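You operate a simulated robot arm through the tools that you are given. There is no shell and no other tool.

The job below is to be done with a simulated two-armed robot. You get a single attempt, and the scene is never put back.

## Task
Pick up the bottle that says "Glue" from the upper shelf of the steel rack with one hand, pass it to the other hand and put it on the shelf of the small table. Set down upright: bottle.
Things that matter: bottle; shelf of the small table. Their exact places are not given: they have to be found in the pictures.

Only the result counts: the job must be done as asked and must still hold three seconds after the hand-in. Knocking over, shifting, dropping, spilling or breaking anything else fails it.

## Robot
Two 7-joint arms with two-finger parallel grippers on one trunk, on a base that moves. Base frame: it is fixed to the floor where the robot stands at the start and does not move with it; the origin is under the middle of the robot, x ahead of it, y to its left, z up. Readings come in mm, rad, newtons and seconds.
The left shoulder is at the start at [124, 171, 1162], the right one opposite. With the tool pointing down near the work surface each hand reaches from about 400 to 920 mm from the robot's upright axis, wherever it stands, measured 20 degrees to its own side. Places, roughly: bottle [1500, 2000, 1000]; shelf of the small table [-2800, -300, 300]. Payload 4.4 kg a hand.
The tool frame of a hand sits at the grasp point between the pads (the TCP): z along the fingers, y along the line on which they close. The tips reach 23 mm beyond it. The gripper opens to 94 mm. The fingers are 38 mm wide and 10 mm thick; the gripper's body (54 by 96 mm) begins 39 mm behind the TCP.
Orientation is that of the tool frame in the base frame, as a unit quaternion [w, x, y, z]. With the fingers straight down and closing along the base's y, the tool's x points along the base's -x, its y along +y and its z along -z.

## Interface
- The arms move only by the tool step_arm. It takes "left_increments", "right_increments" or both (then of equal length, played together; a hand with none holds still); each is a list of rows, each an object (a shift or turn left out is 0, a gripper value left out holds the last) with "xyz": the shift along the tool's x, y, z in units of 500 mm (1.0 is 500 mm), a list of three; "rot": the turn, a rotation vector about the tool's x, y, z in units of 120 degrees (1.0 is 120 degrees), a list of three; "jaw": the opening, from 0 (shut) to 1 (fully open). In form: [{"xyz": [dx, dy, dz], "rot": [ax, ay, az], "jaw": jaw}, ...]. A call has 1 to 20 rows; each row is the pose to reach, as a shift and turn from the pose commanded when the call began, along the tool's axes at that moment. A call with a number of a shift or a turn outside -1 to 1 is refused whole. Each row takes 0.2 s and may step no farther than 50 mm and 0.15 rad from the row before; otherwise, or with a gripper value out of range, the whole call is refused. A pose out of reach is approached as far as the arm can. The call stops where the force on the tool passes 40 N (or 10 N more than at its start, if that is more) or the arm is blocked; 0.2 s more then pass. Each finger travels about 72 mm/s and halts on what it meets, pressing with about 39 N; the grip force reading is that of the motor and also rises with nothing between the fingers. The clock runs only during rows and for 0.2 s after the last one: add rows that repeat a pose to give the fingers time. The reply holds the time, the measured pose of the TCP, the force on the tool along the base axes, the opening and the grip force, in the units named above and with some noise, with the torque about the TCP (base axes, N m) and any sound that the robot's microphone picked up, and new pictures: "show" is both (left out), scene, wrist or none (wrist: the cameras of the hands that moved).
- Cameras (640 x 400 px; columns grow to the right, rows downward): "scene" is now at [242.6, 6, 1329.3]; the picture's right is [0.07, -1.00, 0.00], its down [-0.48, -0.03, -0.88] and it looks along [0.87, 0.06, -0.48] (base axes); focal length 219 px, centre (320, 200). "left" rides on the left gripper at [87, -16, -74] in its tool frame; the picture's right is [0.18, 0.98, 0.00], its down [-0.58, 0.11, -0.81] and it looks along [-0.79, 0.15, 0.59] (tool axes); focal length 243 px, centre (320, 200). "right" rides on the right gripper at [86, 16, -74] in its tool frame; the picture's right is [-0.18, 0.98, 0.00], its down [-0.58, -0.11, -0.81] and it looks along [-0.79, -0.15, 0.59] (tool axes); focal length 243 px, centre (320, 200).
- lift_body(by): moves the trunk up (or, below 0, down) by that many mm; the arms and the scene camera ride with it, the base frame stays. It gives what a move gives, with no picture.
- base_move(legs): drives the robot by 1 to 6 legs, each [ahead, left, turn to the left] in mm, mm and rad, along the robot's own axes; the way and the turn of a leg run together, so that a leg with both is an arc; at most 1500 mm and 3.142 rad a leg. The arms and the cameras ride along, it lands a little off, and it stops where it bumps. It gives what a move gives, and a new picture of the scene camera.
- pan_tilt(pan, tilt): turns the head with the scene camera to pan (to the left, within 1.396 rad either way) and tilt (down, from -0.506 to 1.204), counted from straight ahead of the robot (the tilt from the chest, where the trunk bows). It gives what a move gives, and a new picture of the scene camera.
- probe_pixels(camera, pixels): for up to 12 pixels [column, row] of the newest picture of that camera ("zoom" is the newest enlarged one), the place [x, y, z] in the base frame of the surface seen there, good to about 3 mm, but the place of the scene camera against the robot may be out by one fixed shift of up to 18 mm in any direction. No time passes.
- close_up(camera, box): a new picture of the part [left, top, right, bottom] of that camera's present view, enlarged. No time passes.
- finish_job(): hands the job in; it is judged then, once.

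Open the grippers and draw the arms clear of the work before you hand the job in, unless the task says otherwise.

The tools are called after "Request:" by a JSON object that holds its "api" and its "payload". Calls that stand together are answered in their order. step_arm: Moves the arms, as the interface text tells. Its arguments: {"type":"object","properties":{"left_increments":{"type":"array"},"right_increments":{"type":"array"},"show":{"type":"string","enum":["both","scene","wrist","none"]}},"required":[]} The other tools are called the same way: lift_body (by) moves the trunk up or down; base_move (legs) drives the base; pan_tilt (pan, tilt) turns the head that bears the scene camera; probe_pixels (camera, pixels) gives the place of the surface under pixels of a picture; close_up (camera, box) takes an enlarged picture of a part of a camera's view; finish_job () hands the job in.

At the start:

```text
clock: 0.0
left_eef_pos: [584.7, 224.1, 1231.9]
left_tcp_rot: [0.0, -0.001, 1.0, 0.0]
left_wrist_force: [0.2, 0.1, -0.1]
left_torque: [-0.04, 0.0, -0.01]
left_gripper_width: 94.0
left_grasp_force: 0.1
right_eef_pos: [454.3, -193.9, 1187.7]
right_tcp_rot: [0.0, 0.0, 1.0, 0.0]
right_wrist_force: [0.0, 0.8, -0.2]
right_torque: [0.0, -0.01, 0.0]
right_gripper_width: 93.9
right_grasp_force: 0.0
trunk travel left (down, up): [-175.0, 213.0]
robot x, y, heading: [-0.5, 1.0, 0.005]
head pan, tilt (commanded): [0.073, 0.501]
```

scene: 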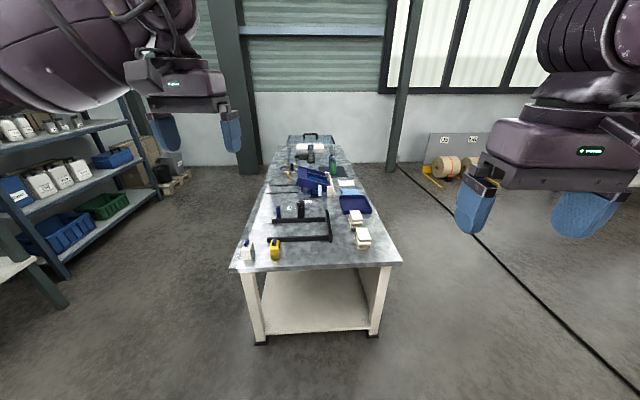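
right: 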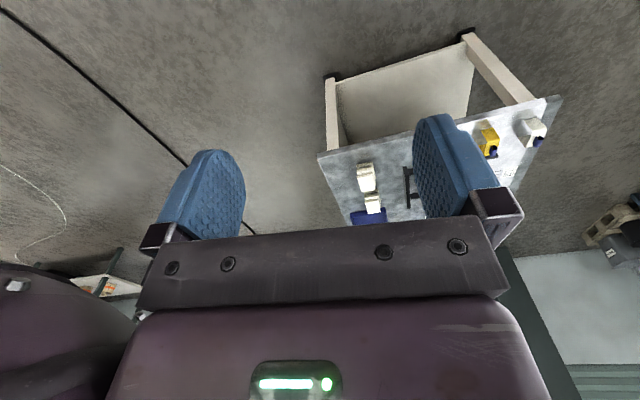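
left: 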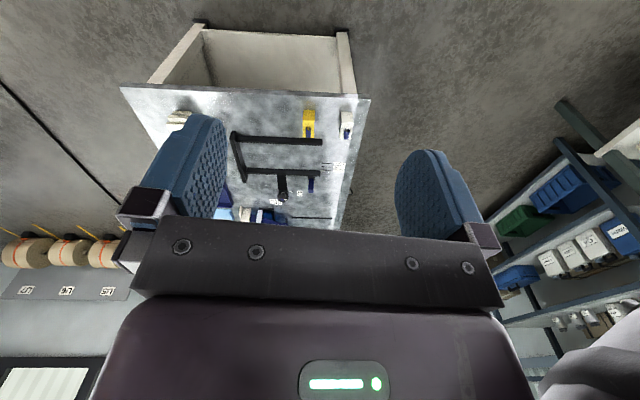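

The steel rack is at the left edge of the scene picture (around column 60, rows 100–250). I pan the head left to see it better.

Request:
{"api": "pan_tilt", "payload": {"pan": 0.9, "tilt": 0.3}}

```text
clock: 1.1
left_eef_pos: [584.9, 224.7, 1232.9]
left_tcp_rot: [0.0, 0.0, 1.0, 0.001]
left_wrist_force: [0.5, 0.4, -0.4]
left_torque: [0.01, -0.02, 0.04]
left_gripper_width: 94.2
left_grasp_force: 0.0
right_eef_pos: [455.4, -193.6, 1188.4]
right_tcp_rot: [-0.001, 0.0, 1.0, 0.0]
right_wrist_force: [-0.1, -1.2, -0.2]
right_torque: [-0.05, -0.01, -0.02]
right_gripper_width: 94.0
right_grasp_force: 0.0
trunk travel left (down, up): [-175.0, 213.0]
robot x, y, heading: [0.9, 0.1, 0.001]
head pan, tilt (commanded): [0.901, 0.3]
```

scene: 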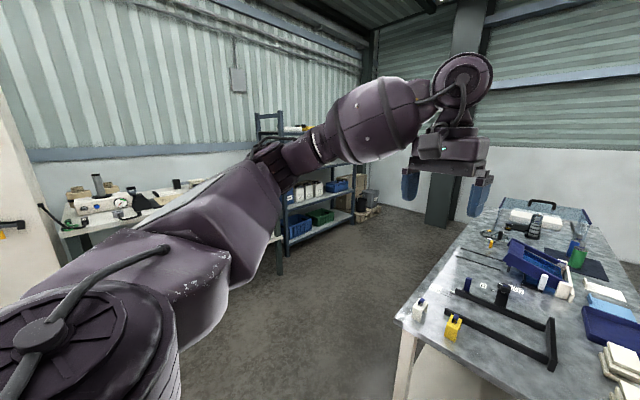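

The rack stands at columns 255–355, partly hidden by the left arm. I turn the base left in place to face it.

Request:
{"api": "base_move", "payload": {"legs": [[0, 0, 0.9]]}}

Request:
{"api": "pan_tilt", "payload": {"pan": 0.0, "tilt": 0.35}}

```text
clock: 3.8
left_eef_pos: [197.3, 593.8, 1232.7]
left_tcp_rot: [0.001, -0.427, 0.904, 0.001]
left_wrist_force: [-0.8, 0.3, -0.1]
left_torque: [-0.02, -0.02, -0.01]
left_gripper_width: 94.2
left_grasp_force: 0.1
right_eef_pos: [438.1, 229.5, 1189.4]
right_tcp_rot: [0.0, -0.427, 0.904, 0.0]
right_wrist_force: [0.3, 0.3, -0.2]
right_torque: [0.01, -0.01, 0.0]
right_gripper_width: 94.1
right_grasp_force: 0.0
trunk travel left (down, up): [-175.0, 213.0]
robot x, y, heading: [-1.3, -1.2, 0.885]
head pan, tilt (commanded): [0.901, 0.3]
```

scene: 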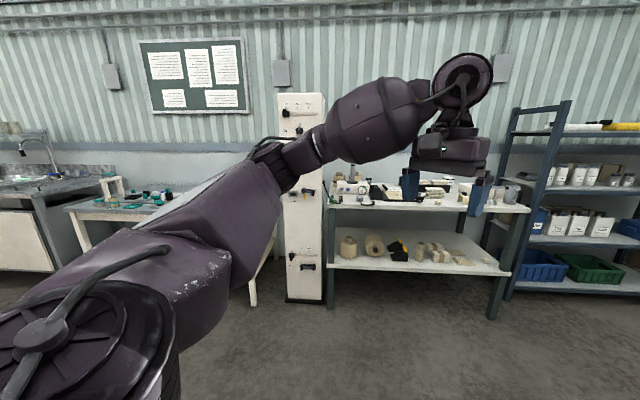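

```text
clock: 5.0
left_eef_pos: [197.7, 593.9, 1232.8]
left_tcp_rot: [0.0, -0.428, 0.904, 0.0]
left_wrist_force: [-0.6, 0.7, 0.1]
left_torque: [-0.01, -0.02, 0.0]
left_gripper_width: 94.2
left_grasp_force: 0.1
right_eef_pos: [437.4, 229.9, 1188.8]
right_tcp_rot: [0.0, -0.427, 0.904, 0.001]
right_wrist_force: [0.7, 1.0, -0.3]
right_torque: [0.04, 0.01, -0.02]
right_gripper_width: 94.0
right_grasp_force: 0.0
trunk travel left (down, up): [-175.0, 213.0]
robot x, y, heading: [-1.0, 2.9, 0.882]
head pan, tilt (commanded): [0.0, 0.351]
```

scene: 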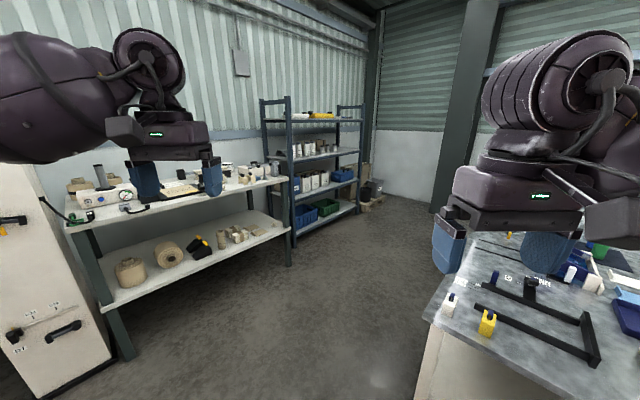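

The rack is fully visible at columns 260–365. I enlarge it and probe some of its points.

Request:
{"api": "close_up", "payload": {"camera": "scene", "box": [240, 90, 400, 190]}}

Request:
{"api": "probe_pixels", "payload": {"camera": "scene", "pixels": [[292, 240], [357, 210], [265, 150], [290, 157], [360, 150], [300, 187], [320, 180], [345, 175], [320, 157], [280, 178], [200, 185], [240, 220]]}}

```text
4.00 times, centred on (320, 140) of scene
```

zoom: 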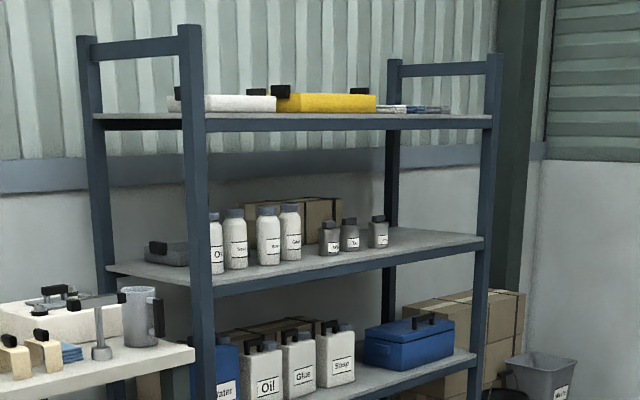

=== Requirement ===
Return from the data every line that holds "below".

=== Solution for this problem ===
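The job below is to be done with a simulated two-armed robot. You get a single attempt, and the scene is never put back.
- lift_body(by): moves the trunk up (or, below 0, down) by that many mm; the arms and the scene camera ride with it, the base frame stays. It gives what a move gives, with no picture.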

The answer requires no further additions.